#### EXERCISE INSTRUCTIONS:
1. Reproduce the wording of the source extract between "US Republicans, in" and "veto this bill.", with both ends included.
2. Give the continuation of the source extract.

--- begin SOURCE EXTRACT ---

Obama Faces Battle with Congress over Iran Deal


President Obama has started work to win over those in Congress who are sceptical over the new framework deal made with Iran over their nuclear program.  The preliminary agreement will see the country curb nuclear activities in return for relief from international sanctions.

US Republicans, in particular, have said they may try to derail the agreement and even seek to impose new sanctions on Iran but the White House remains confident that a deal can be reached by the end of June deadline.


President Obama will hold talks with all four congressional leaders on Friday, according to Eric Schultz the White House spokesman.  However, Republicans control both Houses of Congress and are talking about a bill to give Congress with right to review any deal before sanctions are lifted.  The President has threatened to veto this bill.

In his speech given yesterday, Mr Obama was clearly anticipating issues.  He said that is Congress killed the deal without offering a reasonable alternative and without expert analysis, then the US would be responsible for the failure of diplomacy.

Despite the problems, the White House continued to give a positive assessment of the deal with Mr Schultz saying that it defied the odds and while there was work still to be done, they were confident the details would be put into place.

--- end SOURCE EXTRACT ---
--- begin RECORDED INFORMATION ---

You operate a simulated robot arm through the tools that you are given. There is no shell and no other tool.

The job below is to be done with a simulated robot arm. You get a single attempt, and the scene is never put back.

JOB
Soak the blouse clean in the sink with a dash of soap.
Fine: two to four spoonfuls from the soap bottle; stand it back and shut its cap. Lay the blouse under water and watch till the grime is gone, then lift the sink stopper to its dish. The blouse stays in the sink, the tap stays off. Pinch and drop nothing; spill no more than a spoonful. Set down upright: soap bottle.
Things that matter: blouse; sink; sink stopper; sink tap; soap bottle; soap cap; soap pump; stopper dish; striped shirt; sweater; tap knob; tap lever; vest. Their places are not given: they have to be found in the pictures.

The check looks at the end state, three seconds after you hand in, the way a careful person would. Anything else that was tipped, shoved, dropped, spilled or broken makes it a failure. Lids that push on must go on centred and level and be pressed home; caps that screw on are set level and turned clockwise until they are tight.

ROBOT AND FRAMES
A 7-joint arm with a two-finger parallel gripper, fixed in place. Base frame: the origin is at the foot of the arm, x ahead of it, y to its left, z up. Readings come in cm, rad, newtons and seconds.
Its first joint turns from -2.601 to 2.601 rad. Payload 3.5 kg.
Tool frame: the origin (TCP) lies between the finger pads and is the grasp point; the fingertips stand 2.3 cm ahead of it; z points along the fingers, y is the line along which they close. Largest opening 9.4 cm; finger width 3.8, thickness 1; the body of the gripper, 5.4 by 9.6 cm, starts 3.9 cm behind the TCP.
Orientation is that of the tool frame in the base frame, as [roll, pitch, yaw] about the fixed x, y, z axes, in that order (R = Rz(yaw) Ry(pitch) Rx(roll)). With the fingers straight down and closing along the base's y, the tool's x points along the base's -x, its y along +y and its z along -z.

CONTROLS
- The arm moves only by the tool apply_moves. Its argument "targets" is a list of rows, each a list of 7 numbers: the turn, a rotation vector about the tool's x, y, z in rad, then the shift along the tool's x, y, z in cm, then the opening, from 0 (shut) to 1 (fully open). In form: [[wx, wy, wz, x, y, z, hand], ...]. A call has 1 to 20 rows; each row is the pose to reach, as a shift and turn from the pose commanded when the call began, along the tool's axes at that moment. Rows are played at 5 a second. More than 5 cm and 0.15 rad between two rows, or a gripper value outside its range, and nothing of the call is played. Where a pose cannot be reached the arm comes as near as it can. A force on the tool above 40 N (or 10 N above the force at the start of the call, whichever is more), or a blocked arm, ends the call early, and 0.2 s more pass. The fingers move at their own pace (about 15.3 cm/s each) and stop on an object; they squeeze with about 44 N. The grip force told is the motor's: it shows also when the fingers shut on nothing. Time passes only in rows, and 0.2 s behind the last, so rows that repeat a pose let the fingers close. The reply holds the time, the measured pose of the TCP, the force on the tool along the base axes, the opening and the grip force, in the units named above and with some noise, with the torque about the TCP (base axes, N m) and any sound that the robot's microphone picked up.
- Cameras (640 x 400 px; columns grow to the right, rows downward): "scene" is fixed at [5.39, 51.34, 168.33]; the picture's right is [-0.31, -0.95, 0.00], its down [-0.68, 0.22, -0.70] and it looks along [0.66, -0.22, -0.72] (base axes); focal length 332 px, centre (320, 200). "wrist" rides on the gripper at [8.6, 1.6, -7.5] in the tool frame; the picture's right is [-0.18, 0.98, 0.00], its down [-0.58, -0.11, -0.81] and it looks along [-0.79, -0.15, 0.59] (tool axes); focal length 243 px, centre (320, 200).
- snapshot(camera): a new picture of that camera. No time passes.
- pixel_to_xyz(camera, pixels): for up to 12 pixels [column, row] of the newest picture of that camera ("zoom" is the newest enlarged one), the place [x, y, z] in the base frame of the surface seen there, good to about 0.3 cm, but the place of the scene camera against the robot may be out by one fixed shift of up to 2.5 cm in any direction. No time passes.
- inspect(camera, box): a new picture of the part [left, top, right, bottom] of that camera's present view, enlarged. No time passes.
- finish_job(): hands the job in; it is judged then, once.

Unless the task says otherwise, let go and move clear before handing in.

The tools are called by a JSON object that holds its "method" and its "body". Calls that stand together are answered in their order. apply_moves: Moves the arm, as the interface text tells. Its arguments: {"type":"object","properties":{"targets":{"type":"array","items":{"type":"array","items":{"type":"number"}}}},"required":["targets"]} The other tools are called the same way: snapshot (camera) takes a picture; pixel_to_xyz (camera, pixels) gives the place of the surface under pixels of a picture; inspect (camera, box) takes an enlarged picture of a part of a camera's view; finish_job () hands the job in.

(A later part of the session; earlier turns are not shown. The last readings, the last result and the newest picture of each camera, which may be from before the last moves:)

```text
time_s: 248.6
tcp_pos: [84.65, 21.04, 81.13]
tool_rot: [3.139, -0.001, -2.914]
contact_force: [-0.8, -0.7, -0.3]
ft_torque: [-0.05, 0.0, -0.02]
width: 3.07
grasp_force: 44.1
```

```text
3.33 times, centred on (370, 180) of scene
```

--- end RECORDED INFORMATION ---

#### TASK ANSWERS:
1.
US Republicans, in particular, have said they may try to derail the agreement and even seek to impose new sanctions on Iran but the White House remains confident that a deal can be reached by the end of June deadline.


President Obama will hold talks with all four congressional leaders on Friday, according to Eric Schultz the White House spokesman.  However, Republicans control both Houses of Congress and are talking about a bill to give Congress with right to review any deal before sanctions are lifted.  The President has threatened to veto this bill.

2.
Iran’s President Hassan Rouhani has said he will abide by the terms of the preliminary agreement that was signed along with six world powers, as long as those powers abide by their side of the deal.  He added that the deal was a step towards a changing relationship between Iran and the world, calling it a ‘day that will remain in the historic memory of Iran.’

He said that there were those who thought Iran’s options were either fight the world or surrender to it but this was a third way that involved cooperation with the world.  Mr Rouhani expects to face opposition from conservative critics at home but clerics did praise the agreement in Friday prayers.

However, Israeli Prime Minister Benjamin Netanyahu said that the deal posed a grave danger to his country and the whole region.  He believes that the compressive accord needed to include a clear and unambiguous Iranian recognition that Israel has a right to exist.

The White House responded by saying that the US would never sign a deal that would threaten Israel.


Under the deal, Iran must greatly reduce its stockpile of enriched uranium that can be made into nuclear weapons and get rid of over two-thirds of the centrifuges used to create more uranium.

In return, UN sanctions and measures applied by both the US and the EU will be gradually suspended under the orders of the global nuclear watchdog, the International Atomic Energy Agency (IAEA).